Morning tip: If cream rises to top, says Kelly Oubre, 'I'm the cream'

Recent history suggests that coach Randy Wittman will bring along a rookie like Kelly Oubre slowly, if for no reason other than to make the 19-year old earn his stripes before getting on the court with a veteran team such as the Wizards.

But the 6-7 small forward has been raising eyebrows since training camp opened Tuesday, showing a three-point stroke that was absent during Las Vegas summer league play and an exceptional defensive IQ. And based on how he's talking -- he doesn't spell it out but strongly implies it -- he thinks he'll be a Rookie of the Year candidate. 
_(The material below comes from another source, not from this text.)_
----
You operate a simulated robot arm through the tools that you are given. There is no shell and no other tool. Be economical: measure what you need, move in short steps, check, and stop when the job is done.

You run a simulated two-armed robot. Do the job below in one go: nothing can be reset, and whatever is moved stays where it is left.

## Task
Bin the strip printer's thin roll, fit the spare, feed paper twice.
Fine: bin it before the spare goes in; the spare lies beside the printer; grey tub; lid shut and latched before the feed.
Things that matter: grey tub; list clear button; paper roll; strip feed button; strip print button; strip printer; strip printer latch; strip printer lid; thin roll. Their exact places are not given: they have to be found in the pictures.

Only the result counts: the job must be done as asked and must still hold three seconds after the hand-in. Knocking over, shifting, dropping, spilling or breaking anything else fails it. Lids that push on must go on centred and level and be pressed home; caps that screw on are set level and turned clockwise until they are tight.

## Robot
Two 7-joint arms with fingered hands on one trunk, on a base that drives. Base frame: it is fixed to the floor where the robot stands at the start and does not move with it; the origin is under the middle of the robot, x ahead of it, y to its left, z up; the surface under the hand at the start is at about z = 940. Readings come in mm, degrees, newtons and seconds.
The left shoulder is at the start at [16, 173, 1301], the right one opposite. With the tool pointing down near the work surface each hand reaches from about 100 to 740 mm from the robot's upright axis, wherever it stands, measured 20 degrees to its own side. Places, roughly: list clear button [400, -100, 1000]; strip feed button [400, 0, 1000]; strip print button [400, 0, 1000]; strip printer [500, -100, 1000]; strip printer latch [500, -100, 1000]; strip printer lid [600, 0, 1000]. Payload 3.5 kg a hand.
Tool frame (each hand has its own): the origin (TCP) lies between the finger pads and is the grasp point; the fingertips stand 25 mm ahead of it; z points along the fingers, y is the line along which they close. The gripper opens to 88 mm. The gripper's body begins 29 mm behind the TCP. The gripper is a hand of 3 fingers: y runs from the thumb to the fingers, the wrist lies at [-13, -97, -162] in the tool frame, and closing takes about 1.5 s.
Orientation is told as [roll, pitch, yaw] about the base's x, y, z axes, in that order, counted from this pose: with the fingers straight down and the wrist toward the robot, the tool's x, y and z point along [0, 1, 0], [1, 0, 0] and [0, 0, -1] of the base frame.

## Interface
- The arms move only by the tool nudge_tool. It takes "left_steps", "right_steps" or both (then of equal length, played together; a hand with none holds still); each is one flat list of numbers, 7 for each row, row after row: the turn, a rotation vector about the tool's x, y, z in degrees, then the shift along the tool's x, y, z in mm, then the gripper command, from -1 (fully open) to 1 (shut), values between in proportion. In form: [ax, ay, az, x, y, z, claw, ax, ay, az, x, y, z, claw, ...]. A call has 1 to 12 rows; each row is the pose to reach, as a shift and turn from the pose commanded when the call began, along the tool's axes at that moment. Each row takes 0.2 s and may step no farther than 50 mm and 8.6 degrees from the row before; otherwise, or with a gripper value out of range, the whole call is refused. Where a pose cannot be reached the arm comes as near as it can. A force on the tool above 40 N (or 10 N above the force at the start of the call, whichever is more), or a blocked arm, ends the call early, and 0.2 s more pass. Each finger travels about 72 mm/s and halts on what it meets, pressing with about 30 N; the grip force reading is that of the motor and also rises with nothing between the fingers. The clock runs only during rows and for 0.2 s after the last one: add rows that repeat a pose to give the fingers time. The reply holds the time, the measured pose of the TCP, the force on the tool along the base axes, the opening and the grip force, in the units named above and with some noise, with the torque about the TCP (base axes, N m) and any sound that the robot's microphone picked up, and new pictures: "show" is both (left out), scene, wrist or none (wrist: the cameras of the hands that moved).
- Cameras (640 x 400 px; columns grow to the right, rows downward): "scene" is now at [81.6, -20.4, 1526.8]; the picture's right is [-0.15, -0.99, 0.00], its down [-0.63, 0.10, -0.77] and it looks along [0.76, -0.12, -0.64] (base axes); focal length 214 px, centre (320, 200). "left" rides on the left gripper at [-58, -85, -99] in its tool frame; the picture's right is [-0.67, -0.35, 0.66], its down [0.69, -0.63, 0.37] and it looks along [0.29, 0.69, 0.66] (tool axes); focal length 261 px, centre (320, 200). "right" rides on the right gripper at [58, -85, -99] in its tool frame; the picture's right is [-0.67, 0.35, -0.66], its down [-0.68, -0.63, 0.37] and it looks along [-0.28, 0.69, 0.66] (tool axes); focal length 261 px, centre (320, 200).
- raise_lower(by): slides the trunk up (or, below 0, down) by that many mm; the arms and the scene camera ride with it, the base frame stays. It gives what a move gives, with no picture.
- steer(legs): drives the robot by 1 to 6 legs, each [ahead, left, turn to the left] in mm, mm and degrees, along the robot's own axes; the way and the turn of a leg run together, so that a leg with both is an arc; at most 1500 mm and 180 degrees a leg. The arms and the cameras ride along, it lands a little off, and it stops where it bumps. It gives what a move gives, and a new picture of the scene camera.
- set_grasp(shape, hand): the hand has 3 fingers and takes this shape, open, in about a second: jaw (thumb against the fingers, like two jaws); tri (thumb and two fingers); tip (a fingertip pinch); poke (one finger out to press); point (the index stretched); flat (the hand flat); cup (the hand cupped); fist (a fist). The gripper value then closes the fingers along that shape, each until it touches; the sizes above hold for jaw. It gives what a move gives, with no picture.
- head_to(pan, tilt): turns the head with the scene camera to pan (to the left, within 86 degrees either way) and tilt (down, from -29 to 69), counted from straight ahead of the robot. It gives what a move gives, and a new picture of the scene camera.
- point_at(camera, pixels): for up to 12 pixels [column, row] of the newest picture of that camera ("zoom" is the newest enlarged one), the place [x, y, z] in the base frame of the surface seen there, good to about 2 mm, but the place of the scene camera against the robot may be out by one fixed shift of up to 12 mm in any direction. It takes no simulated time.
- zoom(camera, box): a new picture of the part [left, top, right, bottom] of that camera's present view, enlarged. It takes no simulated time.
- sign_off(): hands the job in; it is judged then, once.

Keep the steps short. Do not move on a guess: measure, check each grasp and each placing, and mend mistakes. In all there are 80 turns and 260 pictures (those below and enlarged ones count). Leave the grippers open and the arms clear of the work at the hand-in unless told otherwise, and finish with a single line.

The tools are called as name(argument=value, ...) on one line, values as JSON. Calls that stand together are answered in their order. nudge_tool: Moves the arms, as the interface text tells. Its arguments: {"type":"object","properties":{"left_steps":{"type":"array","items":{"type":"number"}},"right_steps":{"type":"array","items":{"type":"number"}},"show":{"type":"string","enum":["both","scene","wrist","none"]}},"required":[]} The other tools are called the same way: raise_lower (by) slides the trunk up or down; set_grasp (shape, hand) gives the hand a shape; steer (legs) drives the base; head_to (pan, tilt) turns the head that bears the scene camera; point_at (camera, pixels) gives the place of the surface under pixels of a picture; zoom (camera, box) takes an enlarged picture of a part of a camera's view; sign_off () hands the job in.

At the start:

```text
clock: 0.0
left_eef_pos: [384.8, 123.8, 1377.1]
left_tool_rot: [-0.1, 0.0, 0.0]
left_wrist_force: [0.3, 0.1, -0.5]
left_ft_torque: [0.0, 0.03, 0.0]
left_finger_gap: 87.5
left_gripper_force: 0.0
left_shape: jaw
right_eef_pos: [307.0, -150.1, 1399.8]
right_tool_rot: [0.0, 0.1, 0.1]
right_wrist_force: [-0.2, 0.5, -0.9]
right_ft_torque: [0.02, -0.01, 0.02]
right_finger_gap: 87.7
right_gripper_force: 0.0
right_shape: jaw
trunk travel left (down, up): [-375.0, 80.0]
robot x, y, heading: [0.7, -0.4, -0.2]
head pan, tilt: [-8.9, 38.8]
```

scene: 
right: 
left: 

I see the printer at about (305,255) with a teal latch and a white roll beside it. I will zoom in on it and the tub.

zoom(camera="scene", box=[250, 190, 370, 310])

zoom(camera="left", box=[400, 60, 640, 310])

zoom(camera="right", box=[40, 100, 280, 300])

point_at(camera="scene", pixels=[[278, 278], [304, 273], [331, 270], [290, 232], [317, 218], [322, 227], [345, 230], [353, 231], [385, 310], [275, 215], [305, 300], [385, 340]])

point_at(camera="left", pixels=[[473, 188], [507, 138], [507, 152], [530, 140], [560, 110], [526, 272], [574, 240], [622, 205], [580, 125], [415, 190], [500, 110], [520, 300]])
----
"I have a chip on my shoulder even more now because throughout the whole process people were saying they questioned my work ethic so that's why they passed on me in the draft. The Washington Wizards got me and I'm going to make sure they got something that's going to be something serious," Oubre said in a 1-on-1 with CSN's Chris Miller during training camp this week. "I don't want anybody to question the things that I do or anything. Because I'm going to work, first and foremost. And I'm going to give it my all.

"I fell to 15 in the draft and I really took that hard. After the draft I came straight to D.C. and I was in the gym. That was just pure fire in my heart because I know there's not (14) guys better than me in my class at least. ... The cream rises to the top, and I'm the cream."

This means Oubre is certain that he's better than most of these guys: D'Angelo Russell, Karl-Anthony Towns, Jahlil Okafor, Mario Hezonja, Willie Cauley-Stein, Frank Kaminsky, Myles Turner, Devin Booker, etc.

The preseason starts next week and Oubre will have a chance to get plenty of action with injuries to small forwards Jared Dudley (lower back) and Alan Anderson (left ankle). 

"It's a lot to absorb and he's a smart kid," Wittman said after Friday's session at Verizon Center.

This isn't to imply that this season Oubre will leapfrog Otto Porter, a third-year forward who appears to be on another level himself, in the rotation. But long-term, Oubre could be a starter. 

The Wizards were able to trade up from 19th in June's draft to make a deal for Oubre, who left Kansas after one season. They weren't alone. Several other NBA teams were trying to move up to get Oubre, widely considered a lottery-pick talent who fell just outside of it because his statistics didn't shout elite. But everything else about him -- skill set, athleticism and attitude -- suggests just that.

While Oubre hasn't been bashful about how highly he regards himself, he hasn't had any issues fitting in. He seems to know when to tune it down and listen.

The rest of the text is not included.